Asked about the IMF’s fears of a giant hole in the economy, he said, “This is not our greatest concern. It is a small amount of money. Greece is covered up to 2014.” He didn’t explain how the government would find $14 billion, however.
Greece is in the sixth year of a recession deepened by spending cuts and tax increases linked to a 240-billion-euro ($319 billion) bailout from the euro area and the IMF. The unemployment rate reached a record 27.4 percent in the first quarter. Joblessness has more than doubled since bailout funds started flowing in May 2010.
IMF staff said in a report recently that Greece will probably need more money and debt relief to meet the aid program’s targets. The fund’s staff said 4.4 billion euros ($5.82 billion) of financing has yet to be identified next year under the rescue package.
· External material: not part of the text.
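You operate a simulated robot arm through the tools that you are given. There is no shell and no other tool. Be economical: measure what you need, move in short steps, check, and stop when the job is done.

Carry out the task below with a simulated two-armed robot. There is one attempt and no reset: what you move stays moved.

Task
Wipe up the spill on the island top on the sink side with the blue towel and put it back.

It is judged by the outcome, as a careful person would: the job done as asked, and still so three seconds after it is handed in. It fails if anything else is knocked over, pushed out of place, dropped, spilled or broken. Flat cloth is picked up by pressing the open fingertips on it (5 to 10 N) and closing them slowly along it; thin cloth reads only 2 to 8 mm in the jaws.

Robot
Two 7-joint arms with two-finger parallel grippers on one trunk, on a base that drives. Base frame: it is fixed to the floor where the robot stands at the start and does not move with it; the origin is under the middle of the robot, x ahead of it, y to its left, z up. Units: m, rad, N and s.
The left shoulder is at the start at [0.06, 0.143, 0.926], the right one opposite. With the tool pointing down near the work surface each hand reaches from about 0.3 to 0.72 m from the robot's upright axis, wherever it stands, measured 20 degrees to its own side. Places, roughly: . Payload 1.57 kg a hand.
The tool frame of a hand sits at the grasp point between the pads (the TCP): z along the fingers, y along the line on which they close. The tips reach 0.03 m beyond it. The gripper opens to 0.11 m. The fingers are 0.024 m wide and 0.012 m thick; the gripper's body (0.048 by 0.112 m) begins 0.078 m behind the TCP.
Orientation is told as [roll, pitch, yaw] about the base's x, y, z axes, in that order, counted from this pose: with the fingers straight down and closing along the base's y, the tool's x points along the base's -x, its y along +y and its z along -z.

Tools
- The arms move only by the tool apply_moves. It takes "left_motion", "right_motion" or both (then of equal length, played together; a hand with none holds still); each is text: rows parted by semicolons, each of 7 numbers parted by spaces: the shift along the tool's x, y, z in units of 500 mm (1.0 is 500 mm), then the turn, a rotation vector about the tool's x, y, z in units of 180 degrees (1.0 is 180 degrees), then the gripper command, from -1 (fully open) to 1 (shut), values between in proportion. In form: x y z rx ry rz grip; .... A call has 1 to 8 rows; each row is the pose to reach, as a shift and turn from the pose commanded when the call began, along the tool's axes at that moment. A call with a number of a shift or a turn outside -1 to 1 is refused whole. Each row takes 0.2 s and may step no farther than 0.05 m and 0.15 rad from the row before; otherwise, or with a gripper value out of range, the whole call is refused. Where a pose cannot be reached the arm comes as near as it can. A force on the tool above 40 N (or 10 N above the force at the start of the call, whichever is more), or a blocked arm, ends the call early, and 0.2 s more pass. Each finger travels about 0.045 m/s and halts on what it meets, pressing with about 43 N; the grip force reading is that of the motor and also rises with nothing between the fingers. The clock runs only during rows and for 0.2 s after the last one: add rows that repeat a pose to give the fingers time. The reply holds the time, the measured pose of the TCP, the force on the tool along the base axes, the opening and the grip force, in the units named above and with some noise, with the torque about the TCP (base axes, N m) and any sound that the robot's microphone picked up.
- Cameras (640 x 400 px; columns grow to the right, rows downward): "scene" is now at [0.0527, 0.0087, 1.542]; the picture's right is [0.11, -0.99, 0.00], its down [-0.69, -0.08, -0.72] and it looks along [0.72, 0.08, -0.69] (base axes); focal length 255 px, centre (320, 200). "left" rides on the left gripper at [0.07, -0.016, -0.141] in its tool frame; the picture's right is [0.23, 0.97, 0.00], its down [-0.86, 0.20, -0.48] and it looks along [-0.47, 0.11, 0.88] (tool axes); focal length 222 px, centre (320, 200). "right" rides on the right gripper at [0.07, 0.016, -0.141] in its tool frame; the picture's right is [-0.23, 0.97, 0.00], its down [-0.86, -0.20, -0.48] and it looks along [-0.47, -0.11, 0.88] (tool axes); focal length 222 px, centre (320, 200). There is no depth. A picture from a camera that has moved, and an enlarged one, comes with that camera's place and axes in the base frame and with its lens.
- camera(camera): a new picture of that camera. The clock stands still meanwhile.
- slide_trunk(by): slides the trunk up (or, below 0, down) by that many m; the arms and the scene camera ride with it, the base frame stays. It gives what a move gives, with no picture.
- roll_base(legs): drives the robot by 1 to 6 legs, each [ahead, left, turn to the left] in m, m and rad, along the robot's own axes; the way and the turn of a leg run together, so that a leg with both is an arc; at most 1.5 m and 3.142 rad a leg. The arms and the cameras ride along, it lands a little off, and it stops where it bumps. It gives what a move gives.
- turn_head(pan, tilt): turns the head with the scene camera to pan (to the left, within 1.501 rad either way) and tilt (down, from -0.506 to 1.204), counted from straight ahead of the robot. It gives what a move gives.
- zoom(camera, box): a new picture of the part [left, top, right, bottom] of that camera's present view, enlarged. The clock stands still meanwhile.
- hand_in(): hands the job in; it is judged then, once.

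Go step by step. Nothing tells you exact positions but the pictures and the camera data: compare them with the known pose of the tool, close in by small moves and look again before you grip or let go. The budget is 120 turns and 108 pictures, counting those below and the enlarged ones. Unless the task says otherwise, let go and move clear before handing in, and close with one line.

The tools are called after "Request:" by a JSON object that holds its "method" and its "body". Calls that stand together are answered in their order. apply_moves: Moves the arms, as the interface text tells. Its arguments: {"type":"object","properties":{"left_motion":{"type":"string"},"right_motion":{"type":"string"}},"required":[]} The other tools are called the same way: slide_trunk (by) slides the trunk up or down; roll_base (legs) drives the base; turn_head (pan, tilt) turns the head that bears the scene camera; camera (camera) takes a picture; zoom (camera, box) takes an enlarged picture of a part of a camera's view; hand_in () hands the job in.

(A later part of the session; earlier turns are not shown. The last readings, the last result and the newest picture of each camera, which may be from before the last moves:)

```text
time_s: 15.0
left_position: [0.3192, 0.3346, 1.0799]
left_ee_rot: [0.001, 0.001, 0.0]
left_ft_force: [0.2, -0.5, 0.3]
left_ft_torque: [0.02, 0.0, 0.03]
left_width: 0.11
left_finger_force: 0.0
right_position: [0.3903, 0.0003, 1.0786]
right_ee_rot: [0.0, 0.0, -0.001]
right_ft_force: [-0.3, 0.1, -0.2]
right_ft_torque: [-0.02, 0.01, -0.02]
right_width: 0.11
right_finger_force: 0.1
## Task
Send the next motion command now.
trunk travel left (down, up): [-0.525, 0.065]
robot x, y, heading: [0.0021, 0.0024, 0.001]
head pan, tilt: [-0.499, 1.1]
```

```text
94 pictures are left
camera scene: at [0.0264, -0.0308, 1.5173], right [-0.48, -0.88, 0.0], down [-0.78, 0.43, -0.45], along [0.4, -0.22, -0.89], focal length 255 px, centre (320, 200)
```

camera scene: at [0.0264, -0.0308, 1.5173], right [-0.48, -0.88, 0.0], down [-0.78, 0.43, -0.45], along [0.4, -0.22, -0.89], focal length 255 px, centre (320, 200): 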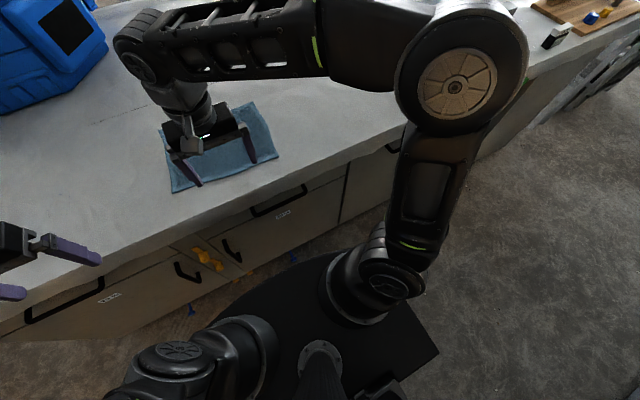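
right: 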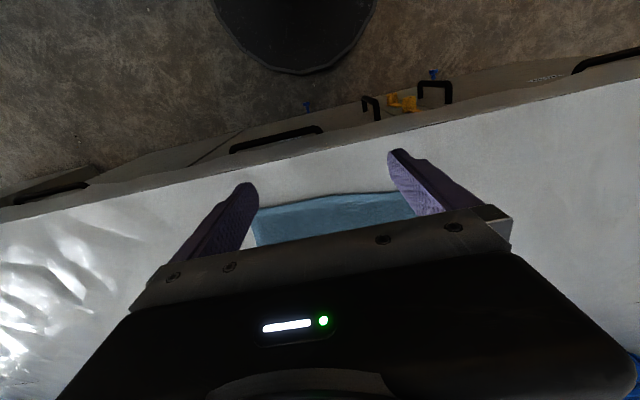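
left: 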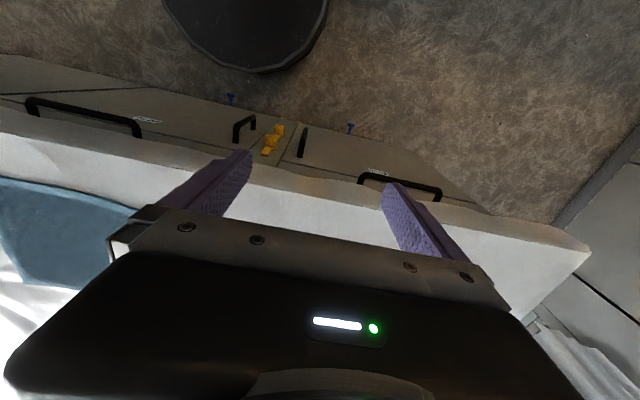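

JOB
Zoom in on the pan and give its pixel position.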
Stournaras brushed aside concerns that the IMF may pull out of the Greek rescue program if a funding gap that IMF inspectors believe will open in August 2014 is not filled, saying “the IMF will stay in – this is the understanding.” Greece’s lenders have buckled every time there’s a threat Greece could be pushed out of the Eurozone, throwing more money into the  country to stave off a default that could rattle markets and bring down the financial bloc, Greece’s best bargaining chip.
“The greatest concern is to produce a primary surplus this year and to come back to a positive growth rate next year,” Stournaras said. “These are the catalysts to finding solutions to the remaining problems.” He didn’t offer any, however.
Stournaras also played down German reactions ahead of federal elections in the autumn to the possibility of a further write-down of Greek debt, saying that “the German election is not our concern either.”
“There’s no Plan B,” Greece’s finance chief said. “Everything has been agreed in the Eurogroup. All the necessary ingredients are there, we have a very good working relationship with the Troika … I do not envisage any problems at the moment… If and when Greece produces a primary surplus, the Eurogroup will take appropriate means to reduce the debt even further if this is needed.” Critics said he’s spinning the dilemma.
Asked how Greece’s coalition government would withstand the need for further austerity measures “if the numbers don’t add up,” Stournaras said that the “government has a comfortable majority.”
Prime Minister Antonis Samaras, the New Democracy Conservative leader, is ruling with the PASOK Socialists but together they have only a five-vote majority in the 300-member Parliament and Stournaras said recently he’s worried some government MP’s might break away if they are asked to deliver more punishing measures on an angry electorate.
He added, however, that “further austerity is not the solution to the problem. The problem is to combine further fiscal adjustment with growth.” He didn’t say how that would happen, however.
“We are trying to improve the tax collection mechanisms and to complete the remaining structural reforms. In terms of fiscal adjustment we have covered two-thirds of the distance,” Stournaras said. “The main concern is to implement what needs to be done… to continue on the road we have designed,” he added, although the Troika said Greece has failed to go after tax cheats despite three years of pressure.
Stournaras was also upbeat about Greece’s privatization program, saying that the the targets for 2013 and 2014 “will be met,” though conceding a delay in the sale of the public gas company DEPA, which didn’t get a single bidder and with the Troika reducing the goal for revenues to be raised through selling or leasing state enterprises and properties by more than a half.